15 minutes still sounds like a very long time to me, compared to fueling a gasoline vehicle (I rarely use the restroom, check Instagram, or buy a coffee, or do anything else when I do this). I'm typically back on the road in under 5 minutes.
True, but 15 min still feels into the "small break, mild inconvenience" vs 30 min that feels like a real full stop and rest for the car to charge.
Potentially you could also just stop for 5 or 10 mins for a partial charge? 15 mins gets you to 80%, but arguably 5-10 mins might give you enough juice to very comfortably get where you need to go.
I know when I forget to charge my phone before heading out, those 5-10 min charge I squeeze before heading out might mean the difference between having battery at the end of the day, or not.
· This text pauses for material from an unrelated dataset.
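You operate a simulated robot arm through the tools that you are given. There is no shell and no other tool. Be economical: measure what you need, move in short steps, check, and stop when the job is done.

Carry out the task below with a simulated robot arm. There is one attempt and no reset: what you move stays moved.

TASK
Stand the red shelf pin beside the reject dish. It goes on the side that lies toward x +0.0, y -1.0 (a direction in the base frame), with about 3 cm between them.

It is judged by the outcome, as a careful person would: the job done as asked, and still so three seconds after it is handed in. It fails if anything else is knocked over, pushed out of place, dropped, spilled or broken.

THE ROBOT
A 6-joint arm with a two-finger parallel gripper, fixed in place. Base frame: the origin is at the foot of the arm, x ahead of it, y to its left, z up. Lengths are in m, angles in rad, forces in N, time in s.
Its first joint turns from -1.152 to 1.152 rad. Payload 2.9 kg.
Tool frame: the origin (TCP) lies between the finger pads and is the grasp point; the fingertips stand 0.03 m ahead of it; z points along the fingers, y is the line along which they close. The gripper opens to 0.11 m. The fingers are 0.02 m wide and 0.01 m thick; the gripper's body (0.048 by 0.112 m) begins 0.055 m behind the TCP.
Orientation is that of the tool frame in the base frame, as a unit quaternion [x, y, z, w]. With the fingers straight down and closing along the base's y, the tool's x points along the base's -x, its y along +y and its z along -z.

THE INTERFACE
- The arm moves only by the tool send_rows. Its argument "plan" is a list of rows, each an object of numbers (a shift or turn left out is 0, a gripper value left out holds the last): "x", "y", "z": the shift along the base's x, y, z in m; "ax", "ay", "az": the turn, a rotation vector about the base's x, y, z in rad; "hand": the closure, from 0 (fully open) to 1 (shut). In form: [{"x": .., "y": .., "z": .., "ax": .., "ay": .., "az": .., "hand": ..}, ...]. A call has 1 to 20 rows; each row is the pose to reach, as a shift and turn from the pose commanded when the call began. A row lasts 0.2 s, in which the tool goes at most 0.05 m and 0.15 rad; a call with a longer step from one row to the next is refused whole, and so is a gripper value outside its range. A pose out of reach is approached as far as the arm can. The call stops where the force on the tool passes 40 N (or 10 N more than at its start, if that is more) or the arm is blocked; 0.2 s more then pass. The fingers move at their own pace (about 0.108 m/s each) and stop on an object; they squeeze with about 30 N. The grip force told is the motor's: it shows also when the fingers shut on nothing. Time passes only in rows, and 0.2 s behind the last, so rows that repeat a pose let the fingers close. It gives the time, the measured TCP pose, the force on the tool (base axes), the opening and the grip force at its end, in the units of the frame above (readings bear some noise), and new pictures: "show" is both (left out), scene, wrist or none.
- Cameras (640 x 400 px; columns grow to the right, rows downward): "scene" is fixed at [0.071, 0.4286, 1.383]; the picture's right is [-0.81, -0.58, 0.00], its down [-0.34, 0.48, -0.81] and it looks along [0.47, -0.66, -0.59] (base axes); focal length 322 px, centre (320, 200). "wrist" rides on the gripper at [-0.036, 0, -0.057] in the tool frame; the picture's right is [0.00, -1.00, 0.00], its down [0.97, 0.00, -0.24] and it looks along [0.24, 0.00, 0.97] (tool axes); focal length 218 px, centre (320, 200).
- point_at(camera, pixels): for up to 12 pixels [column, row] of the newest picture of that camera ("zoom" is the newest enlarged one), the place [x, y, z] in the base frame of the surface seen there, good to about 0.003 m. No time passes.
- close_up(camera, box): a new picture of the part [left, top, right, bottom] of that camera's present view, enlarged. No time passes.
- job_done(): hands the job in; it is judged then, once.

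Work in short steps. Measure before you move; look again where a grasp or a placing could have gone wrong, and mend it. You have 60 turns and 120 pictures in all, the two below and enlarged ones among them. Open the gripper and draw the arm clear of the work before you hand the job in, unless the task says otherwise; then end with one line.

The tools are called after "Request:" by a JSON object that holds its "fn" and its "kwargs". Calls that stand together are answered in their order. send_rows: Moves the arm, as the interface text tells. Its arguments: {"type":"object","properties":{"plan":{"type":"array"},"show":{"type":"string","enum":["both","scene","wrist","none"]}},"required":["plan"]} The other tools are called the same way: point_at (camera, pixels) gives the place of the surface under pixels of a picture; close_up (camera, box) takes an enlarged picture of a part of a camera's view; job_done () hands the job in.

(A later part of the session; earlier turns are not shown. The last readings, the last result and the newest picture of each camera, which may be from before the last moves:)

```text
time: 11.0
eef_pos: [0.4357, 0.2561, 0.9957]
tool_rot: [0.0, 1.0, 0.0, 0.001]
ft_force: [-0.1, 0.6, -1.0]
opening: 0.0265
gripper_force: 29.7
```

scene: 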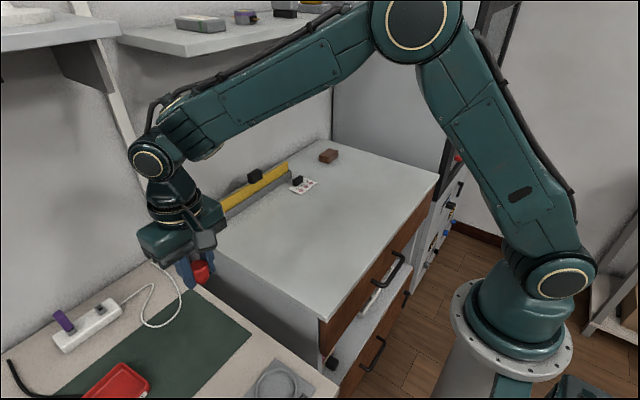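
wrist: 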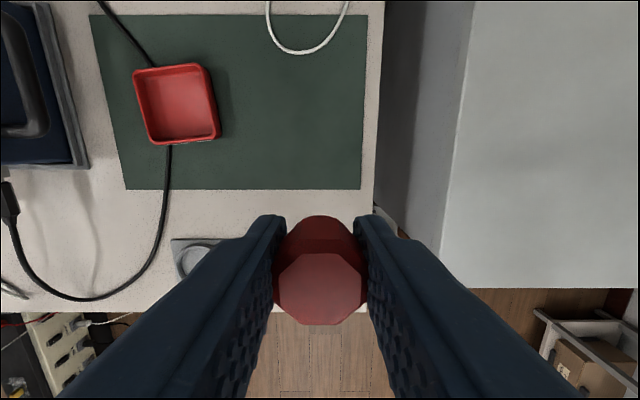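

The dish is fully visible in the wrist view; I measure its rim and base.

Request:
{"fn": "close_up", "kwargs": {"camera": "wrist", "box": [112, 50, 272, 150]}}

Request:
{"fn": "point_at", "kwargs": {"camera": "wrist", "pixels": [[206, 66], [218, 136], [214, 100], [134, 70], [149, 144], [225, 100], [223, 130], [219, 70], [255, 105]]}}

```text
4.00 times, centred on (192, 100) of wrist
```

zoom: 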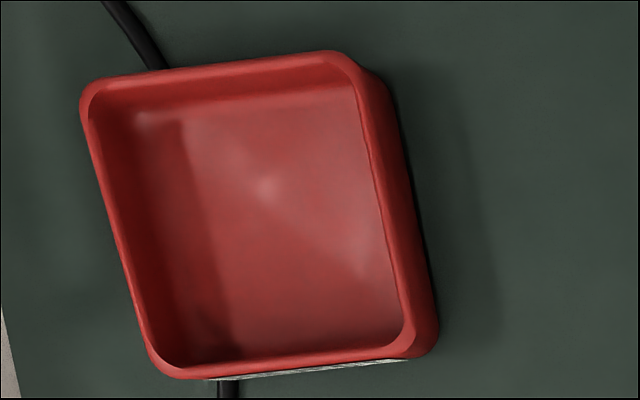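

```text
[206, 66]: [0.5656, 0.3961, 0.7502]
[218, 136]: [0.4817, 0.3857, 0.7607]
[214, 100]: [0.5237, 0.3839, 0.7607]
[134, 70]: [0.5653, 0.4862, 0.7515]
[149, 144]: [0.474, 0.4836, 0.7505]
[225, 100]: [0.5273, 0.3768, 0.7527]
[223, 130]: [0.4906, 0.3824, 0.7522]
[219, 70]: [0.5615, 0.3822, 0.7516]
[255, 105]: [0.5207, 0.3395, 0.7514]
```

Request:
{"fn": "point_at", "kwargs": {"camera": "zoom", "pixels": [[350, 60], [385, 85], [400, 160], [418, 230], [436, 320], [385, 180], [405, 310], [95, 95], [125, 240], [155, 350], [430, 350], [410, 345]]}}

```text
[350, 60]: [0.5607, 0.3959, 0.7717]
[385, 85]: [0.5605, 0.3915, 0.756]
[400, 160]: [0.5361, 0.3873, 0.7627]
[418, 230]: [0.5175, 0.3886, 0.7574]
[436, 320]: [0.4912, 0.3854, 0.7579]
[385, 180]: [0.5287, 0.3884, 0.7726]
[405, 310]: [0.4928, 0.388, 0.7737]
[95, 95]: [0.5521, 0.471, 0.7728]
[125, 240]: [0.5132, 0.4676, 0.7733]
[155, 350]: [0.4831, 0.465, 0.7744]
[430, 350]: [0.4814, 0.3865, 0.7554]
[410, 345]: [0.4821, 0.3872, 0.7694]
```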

When you primarily charge at home, I'd imagine the need to charge somewhere else most likely to happen after a couple hours of driving, in which case a 15 minute break sounds like a good idea anyway.
We did a road trip like this over spring break. Our last day included 700 miles of driving. Drive for 1.5-2 hours, charge for 12-15 minutes, driver swap, and go. It was easily the best road trip experience of my life. Looking back at the stupid exhausted crap I put myself through in my younger days I can only shake my head.
Same here, also UK. Yes stops at public charging stations are longer than stops at petrol stations, but then I pretty much never "fill up" outside of home. So I have already saved hours and hours that would have been spent on filling up a normal petrol car - if I now have to go and wait 30 minutes at a rapid charger, that's still an overall massive saving compared to an ICE.
Sure, and I'd argue that 15m can seem like more than 3x longer than 5m does for just this reason. I don't think the minutes and perceived convenience scale linearly
Think about it this way: with a gas vehicle you wait 5 minutes to refuel maybe once a week, so that's 4+ hours wasted per year. But with an electric vehicle that charges primarily at home you would recharge outside home maybe once every 2 months, so at 15 minutes per charge that's only 1.5 hours wasted per year.
You also are forced to go to the gas station regardless of whether you go on road trips, so it's probably a wash. Can't remember the last time I went to one.
You sound single. And oh so proud of how you have mastered pumping gas.
On a trip from San Jose to LA we stop once to charge for 10 minutes, arriving with plenty of charge to spare. I’m not too worried about the “extra” five minutes, which we can make good use of.